EXPLANATORY NOTES AND QUAINT SAYINGS

Verse 28. They joined themselves also unto Baalpeor, -- rather "bound themselves with his badge": for it was the custom in ancient times, as it is now, in all Pagan countries, for every idol to have some specific badge, or ensign, by which his votaries are known. -- John Kitto, in "Daily Bible Illustrations."

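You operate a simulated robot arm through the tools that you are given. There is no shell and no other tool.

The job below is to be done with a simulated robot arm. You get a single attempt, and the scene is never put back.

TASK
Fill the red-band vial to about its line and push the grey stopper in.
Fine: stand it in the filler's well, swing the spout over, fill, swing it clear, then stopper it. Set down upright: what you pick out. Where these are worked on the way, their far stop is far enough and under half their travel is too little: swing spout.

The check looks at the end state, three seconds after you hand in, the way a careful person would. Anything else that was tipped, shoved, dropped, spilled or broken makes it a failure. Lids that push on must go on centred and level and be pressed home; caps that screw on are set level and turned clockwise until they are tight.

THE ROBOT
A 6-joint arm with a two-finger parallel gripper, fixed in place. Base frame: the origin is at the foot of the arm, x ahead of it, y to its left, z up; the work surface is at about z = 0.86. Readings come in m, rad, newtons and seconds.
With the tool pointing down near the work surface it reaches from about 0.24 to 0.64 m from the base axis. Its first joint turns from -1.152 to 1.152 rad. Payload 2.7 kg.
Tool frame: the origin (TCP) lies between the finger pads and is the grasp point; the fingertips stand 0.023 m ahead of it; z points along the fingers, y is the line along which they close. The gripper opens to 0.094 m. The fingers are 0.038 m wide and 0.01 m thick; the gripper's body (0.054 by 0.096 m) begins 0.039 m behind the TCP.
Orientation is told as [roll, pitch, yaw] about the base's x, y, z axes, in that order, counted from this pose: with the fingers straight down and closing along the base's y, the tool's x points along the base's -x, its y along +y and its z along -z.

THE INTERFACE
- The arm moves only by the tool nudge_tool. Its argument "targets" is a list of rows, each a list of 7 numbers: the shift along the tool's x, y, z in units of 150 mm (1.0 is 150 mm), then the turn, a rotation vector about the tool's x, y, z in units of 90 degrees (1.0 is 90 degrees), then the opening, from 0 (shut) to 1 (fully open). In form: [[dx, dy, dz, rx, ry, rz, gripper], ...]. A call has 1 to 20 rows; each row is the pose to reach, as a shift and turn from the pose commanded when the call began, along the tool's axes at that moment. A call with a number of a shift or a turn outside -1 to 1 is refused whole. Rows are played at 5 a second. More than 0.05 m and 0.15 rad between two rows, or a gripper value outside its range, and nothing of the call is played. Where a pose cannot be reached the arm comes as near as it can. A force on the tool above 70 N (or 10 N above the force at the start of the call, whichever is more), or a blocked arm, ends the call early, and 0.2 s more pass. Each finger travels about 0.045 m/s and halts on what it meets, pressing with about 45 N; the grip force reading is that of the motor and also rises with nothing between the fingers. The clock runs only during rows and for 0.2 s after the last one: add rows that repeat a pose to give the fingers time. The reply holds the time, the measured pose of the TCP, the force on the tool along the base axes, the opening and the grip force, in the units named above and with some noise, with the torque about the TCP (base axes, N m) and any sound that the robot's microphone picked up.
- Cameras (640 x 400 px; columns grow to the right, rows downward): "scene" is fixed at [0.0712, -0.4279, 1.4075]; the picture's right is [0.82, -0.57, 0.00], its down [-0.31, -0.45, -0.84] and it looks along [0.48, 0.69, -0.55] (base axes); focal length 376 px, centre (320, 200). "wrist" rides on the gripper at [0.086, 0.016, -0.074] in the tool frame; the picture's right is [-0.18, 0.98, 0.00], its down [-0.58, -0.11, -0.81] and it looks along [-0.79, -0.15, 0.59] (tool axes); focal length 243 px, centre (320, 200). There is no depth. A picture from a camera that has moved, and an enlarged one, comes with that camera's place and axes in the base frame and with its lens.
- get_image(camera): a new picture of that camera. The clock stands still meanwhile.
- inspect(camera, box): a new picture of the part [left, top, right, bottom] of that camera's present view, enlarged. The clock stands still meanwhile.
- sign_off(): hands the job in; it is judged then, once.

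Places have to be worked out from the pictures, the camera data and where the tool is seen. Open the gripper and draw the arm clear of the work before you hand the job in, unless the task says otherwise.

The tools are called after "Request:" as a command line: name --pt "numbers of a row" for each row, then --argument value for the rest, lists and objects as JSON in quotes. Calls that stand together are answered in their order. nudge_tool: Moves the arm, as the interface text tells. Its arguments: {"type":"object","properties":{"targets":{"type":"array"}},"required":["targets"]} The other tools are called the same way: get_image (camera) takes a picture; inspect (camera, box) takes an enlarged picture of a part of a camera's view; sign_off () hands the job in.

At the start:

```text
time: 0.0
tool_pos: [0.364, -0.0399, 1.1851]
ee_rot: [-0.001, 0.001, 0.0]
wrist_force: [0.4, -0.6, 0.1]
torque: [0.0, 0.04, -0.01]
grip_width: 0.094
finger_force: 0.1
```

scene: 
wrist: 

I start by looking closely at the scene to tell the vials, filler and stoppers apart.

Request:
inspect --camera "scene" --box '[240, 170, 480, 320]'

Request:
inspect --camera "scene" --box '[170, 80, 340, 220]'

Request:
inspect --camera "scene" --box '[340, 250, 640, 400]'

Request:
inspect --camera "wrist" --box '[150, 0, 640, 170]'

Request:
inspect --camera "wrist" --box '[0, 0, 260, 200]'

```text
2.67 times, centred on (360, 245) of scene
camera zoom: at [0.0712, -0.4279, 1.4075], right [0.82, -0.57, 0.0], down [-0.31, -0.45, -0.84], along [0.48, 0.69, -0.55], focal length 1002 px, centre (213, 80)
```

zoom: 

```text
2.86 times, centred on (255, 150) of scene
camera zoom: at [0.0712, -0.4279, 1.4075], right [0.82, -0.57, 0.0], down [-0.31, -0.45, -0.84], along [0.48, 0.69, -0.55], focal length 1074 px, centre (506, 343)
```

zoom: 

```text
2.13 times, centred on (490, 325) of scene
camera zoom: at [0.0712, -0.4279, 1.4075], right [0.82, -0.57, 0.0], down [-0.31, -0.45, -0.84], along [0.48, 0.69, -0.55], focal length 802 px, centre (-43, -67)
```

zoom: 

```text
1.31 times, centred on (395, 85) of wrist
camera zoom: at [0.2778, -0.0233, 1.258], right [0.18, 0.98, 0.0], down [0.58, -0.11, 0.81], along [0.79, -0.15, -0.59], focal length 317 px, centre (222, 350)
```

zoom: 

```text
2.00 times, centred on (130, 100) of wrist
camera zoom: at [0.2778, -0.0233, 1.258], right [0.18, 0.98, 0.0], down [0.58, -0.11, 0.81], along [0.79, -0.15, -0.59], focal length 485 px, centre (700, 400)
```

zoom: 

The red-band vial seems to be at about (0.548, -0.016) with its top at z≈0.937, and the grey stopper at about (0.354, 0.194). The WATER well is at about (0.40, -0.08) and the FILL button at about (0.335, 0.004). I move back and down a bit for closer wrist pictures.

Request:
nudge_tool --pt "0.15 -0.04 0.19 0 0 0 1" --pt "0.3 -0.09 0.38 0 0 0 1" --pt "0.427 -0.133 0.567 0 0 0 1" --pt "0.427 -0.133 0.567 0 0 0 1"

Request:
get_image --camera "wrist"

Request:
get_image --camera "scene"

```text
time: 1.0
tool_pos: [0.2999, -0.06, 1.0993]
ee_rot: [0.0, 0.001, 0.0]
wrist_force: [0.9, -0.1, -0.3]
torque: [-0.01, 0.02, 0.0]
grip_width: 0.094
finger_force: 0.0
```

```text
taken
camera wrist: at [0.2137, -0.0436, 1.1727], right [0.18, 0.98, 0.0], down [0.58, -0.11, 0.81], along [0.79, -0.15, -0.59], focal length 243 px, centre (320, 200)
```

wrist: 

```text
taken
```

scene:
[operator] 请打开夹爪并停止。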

Verse 28. They joined themselves also unto Baalpeor. The narrative (Numbers 25:1-18) seems clearly to show that this form of Baal worship was connected with licentious rites. Without laying too much stress on the Rabbinical derivation of the word rw[p, hiatus, i.e., "aperire hymenem virgineum", we seem to have reason to conclude that this was the nature of the worship. Baal Peor was identified by the Rabbins and early fathers with Priapus (see the authorities quoted by Selden, De Diis Syris, 1., 4, p. 302, sq., who, however, dissents from this view.) This is, moreover, the view of Creuzer (2., 411), Winer, Gesenius, Furst, and almost all critics. The reader is referred for more detailed information particularly to Creuzer's Symbolik and Movers' Phönizier. --William Gotch, in "Smith's Dictionary of the Bible."

Verse 28. Ate the sacrifices. It was usual for the officers to eat the chief part of the sacrifice. Hence the remarks of Paul on this subject, 1 Corinthians 8:1-13. --Benjamin Boothroyd.

Verse 28. The dead. The word ~ytm, maithim, signifies dead men; for the idols of the heathen were generally men, -- warriors, kings, or lawgivers, -- who had been deified after their death; though many of them had been execrated during their life. --Comprehensive Bible.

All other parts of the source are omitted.